··· SOURCE DOCUMENT ···
En muchas ocasiones el Señor, así en la Ley como en los Profetas, manda que nos convirtamos a Él. Pero por otra parte dice uno de los profetas: «Conviérteme, y seré convertido… porque después que me convertí tuve arrepentimiento» (Jer.31:18-19). Nos manda también que circuncidemos nuestros corazones (Dt. 10:16); pero luego nos advierte que esta circuncisión es hecha por su mano. Continuamente está exigiendo un corazón nuevo en el hombre; pero también afirma que solamente Él es quien lo renueva (Ez. 36:26). Mas, como dice san Agustín, lo que Dios promete, nosotros no lo hacemos por nuestro libre albedrío, ni por nuestra naturaleza, sino que Él lo hace por gracia. Y es ésta la quinta de las reglas que san Agustín nota entre las reglas de la doctrina cristiana: “que debemos distinguir bien entre la Ley y las promesas, o entre los mandamientos y la gracia”. ¿Qué dirán pues ahora, los que de los mandamientos de Dios quieren deducir que el hombre tiene fuerzas para hacer lo que le manda Dios, y amortiguar de esta manera la gracia del Señor, por la cual se cumplen los mandamientos? Él manda y da el obedecer y perseverar.
La segunda clase de mandamientos que hemos mencionado no ofrece dificultad alguna; son aquellos en los que se nos manda honrar a Dios, servirle, vivir conforme a su voluntad, hacer lo que Él ordena, y profesar su doctrina. Pero hay muchos lugares en que se afirma que toda la justicia, santidad y piedad que hay en nosotros son don gratuito suyo.
Al tercer género pertenece aquella exhortación que, según san Lucas, hicieron Pablo y Bernabé a los fieles: ¡que perseverasen en la gracia de Dios! (Hch. 13:43). Pero el mismo san Pablo demuestra en otro lugar a quién se debe pedir esta virtud de la perseverancia. «Por lo demás, hermanos míos, fortaleceos en el Señor y en el poder de su fuerza» (Ef. 6:10). Y en otra parte manda que no contristemos al Espíritu de Dios con el cual fuimos sellados para el día de la redención (Ef 4:30). Pero, como los hombres no pueden hacer lo que él pide, ruega a Dios que se lo conceda a los tesalonicenses: que Su majestad los haga dignos de Su santa vocación y que cumpla en ellos todo lo que Él había determinado por su bondad, y por la obra de la fe (2 Tes. 1:11). De la misma manera en la segunda carta a los Corintios, tratando de las ofrendas alaba muchas veces su buena y santa voluntad; pero poco después da gracias a Dios por haber infundido a Tito la voluntad de encargarse de exhortarlos. Luego, si Tito no pudo ni abrir la boca para exhortar a otros, sino en cuanto que Dios se lo inspiró, ¿cómo podrán ser inducidos los fieles a practicar la caridad, si Dios no toca primero sus corazones?
Zacarías 1:3 no prueba el libre albedrío
Los más finos y sutiles discuten «estos testimonios» porque dicen que todo esto no impide que unamos nuestras fuerzas a la gracia de Dios, y que así Él ayuda nuestra flaqueza. Citan también pasajes de los profetas en los cuales parece que Dios divide la obra de nuestra conversión con nosotros. «Volveos a mí,» dice, «…y yo me volveré a vosotros» (Zac. 1:3).
··· RAW DATA ···
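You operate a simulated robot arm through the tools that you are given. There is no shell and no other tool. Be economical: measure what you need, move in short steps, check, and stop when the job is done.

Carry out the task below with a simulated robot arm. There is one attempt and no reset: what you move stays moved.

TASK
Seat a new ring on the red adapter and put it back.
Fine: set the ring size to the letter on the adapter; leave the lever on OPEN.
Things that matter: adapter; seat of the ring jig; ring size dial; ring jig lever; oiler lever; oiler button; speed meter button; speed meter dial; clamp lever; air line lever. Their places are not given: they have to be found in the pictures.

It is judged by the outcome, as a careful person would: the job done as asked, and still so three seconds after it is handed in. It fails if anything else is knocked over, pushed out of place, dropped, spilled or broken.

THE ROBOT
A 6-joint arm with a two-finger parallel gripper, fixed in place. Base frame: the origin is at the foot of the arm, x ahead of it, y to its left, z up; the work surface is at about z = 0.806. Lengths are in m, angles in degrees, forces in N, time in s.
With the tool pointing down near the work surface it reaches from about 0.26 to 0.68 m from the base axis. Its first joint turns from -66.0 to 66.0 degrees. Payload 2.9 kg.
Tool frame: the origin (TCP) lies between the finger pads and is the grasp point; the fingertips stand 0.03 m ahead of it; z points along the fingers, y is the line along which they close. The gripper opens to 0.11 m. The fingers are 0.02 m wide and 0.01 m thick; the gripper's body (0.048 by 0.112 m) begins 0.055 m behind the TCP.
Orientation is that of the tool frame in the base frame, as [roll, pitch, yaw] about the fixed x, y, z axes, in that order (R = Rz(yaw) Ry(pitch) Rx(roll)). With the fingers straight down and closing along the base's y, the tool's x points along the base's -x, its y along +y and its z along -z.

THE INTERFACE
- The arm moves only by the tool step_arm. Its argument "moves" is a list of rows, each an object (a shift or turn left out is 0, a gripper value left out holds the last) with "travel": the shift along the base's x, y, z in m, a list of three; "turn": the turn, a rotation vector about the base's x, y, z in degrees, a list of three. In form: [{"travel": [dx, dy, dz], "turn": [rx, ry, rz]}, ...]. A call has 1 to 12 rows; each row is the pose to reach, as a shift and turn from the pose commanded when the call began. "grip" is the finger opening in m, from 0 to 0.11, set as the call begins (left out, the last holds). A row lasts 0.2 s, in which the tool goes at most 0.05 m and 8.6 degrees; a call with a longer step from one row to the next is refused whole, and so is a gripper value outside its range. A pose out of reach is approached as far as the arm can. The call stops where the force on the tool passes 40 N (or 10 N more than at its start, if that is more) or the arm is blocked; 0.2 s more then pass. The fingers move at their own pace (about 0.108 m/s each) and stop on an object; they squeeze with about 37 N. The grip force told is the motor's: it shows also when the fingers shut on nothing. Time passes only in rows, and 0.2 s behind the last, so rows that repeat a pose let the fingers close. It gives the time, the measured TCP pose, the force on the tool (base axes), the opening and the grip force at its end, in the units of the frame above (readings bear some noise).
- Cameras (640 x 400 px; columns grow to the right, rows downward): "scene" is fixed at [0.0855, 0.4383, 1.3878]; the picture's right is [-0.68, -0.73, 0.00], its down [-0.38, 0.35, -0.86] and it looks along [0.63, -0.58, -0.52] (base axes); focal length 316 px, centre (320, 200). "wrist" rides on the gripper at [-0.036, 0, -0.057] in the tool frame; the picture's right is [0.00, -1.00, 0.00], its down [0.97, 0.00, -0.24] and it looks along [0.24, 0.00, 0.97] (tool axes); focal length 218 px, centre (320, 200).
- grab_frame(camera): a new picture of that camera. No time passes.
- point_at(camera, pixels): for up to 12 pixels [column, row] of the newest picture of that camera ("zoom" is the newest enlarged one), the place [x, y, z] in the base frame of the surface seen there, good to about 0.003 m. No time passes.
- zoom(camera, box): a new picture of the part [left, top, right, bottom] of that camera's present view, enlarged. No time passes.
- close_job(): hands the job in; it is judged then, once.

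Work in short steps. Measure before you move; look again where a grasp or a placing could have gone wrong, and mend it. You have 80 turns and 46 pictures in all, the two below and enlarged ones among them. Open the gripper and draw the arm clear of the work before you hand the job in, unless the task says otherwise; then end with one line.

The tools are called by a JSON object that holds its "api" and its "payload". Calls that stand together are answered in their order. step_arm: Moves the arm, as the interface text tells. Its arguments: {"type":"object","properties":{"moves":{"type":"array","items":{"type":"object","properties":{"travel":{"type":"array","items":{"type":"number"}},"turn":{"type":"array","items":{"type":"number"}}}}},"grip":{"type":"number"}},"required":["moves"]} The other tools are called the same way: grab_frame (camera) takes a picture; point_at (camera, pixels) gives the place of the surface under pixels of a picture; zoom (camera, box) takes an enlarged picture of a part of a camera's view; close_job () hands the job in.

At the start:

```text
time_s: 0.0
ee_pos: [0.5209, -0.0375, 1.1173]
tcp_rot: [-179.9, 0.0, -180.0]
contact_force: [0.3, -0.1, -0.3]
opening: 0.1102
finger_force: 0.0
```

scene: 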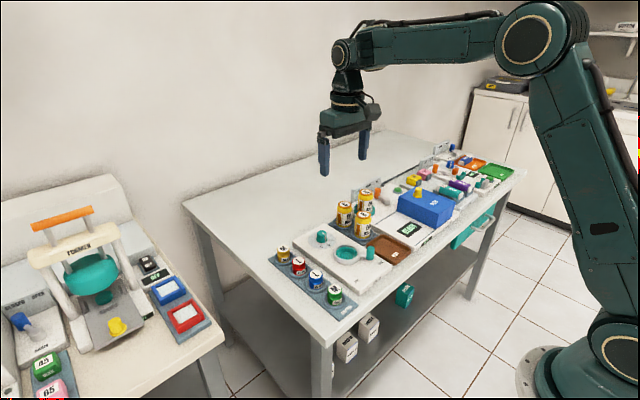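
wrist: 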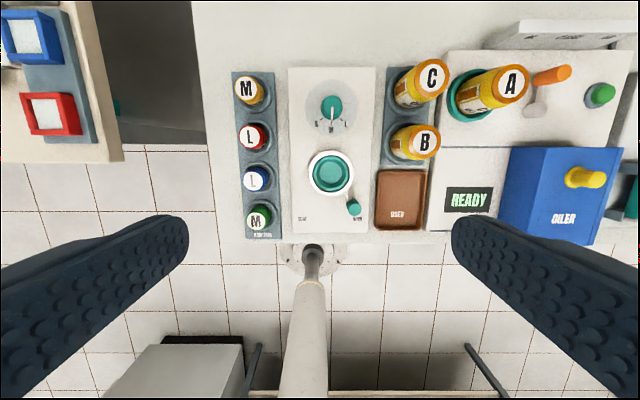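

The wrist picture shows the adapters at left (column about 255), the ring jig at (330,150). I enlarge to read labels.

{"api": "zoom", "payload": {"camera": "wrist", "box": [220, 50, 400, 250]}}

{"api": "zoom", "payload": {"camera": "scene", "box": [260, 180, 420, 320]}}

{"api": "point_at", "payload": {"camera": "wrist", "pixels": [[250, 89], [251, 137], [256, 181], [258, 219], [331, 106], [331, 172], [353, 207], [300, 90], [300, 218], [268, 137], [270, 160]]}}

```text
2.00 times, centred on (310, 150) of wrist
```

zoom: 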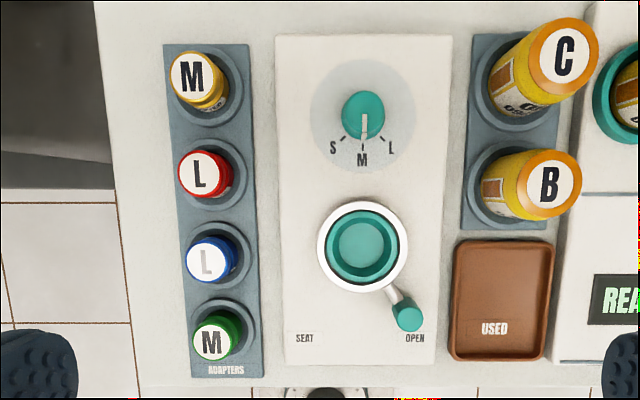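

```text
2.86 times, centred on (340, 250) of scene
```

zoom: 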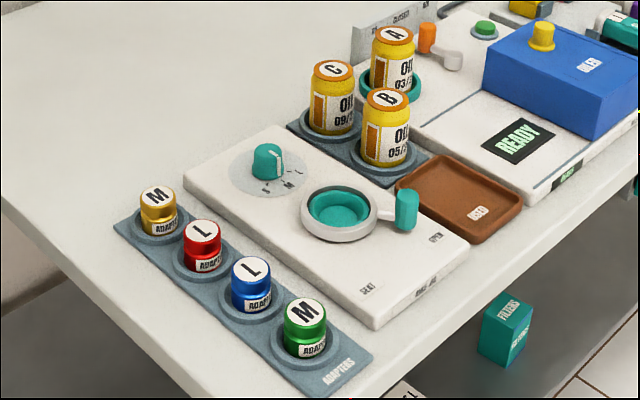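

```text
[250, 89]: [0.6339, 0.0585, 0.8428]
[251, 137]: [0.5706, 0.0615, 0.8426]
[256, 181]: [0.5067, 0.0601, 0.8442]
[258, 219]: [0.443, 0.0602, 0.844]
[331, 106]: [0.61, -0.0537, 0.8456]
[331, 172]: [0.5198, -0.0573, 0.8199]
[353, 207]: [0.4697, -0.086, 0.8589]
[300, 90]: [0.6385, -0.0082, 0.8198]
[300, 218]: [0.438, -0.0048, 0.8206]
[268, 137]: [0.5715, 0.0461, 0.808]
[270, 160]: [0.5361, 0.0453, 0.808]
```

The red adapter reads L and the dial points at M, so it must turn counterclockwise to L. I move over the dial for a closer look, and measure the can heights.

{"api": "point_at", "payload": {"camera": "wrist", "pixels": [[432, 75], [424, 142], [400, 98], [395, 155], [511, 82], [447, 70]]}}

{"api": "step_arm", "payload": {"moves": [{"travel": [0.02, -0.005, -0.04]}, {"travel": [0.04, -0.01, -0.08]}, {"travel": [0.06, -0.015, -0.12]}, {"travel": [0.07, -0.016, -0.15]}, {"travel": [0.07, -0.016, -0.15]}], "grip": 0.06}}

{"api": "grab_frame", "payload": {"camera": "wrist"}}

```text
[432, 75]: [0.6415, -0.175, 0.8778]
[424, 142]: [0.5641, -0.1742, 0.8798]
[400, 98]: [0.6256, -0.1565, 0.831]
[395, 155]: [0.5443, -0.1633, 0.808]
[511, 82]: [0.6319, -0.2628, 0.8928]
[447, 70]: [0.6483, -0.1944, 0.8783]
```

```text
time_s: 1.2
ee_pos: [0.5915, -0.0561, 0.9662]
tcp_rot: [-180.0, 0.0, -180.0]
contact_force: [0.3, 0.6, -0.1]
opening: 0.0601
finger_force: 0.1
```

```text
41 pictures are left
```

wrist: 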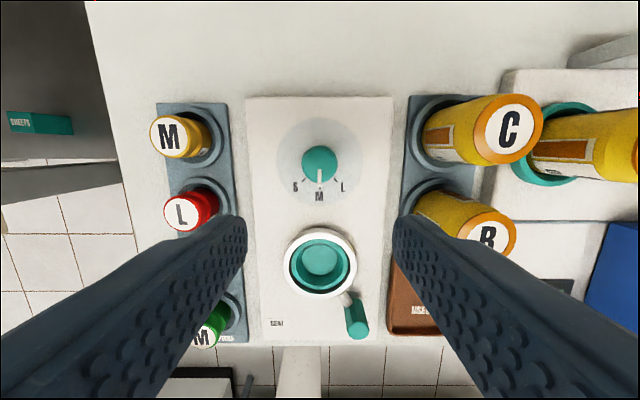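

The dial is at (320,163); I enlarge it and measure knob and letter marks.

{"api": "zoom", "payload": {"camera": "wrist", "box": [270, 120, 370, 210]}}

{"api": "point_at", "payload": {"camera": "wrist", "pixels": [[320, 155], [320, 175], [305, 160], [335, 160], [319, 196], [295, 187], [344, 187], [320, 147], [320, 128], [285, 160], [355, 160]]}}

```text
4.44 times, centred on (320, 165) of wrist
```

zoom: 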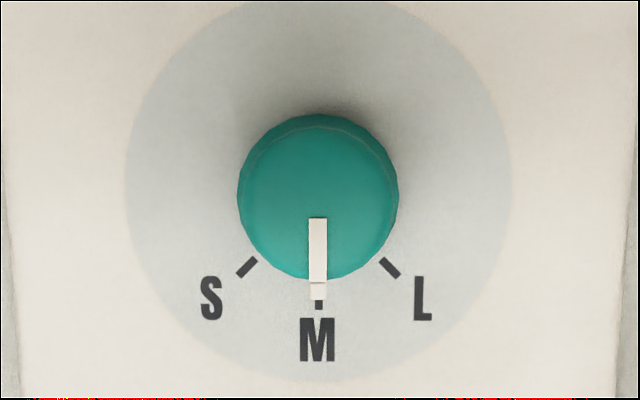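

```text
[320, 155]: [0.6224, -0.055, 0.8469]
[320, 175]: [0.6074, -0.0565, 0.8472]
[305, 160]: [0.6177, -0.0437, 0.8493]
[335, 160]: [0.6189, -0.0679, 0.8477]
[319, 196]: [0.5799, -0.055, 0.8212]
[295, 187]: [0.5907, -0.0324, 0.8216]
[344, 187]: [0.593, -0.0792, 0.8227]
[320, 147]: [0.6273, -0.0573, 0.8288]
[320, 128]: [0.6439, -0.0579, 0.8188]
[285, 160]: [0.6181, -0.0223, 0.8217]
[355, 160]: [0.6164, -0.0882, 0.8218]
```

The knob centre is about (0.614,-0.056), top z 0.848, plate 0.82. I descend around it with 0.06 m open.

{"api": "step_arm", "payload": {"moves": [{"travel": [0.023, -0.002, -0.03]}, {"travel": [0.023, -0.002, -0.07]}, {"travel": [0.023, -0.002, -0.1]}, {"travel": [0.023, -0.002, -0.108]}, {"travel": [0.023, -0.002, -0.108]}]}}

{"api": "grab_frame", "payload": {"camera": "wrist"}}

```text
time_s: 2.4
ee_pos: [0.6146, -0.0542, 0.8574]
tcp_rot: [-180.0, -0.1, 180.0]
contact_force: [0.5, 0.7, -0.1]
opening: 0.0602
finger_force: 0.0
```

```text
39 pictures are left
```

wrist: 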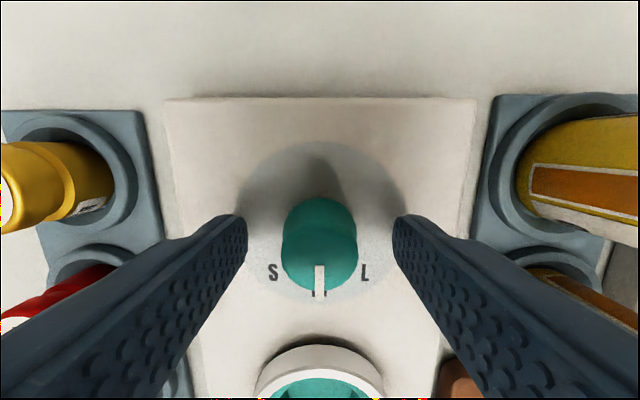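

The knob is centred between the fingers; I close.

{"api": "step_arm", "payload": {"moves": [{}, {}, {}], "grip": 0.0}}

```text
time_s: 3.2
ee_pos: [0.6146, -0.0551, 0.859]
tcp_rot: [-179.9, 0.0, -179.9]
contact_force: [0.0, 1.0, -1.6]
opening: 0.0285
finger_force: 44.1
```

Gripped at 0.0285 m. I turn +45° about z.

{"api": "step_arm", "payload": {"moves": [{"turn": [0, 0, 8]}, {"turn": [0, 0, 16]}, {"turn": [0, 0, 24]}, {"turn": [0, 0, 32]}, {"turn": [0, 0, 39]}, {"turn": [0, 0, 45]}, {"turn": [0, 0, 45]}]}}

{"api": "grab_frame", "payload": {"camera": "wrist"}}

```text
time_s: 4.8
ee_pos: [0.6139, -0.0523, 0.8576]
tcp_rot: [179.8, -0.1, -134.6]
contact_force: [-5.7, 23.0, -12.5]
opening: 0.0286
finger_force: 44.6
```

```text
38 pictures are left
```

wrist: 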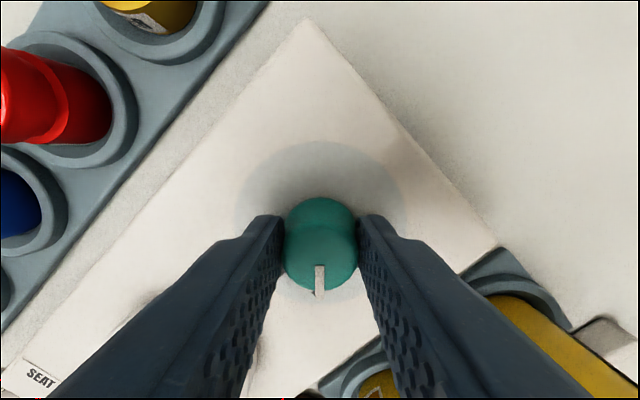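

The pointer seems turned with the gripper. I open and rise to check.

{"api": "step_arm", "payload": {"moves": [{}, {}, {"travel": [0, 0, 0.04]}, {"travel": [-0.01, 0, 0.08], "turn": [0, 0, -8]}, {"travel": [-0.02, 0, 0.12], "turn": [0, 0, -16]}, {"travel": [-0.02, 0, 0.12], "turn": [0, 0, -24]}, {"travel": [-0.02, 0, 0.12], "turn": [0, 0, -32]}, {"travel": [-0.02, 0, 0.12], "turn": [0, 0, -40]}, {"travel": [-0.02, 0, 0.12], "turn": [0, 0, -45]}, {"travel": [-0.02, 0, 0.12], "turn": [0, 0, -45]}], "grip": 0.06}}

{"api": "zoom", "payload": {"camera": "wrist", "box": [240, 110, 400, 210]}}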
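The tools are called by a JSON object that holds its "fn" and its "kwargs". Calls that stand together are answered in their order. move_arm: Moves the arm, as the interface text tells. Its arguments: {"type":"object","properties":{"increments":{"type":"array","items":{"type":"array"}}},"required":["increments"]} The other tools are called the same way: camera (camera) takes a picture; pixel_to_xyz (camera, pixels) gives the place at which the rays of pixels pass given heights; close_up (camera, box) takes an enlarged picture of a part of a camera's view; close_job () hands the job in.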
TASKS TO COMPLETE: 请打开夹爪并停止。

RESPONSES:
···
TASKS TO COMPLETE:
a - What does the source document say from "La segunda clase" through "don gratuito suyo."? Give the exact wording.
b - Take up the source document again after its last words.

RESPONSES:
a -
La segunda clase de mandamientos que hemos mencionado no ofrece dificultad alguna; son aquellos en los que se nos manda honrar a Dios, servirle, vivir conforme a su voluntad, hacer lo que Él ordena, y profesar su doctrina. Pero hay muchos lugares en que se afirma que toda la justicia, santidad y piedad que hay en nosotros son don gratuito suyo.

b -
Cuál es la ayuda con la que el Señor nos asiste, lo hemos expuesto antes, y no hay por qué repetirlo de nuevo, puesto que sólo se trata de probar que en vano nuestros adversarios ponen en el hombre la facultad de cumplir la Ley, en virtud de que Dios nos pide que la obedezcamos; ya que está claro que la gracia de Dios es necesaria para cumplir lo que Él manda, y que para este fin se nos promete. Pues por aquí se ve, por lo menos, que se nos pide más de lo que podemos pagar y hacer. Ni pueden tergiversar de manera alguna lo que dice Jeremías, que el pacto que había hecho con el pueblo antiguo quedaba cancelado y sin valor alguno, porque solamente consistía en la letra; y que no podía ser válido, más que uniéndose a él el Espíritu, el cual ablanda nuestros corazones para que obedezcan (Jer.31:32)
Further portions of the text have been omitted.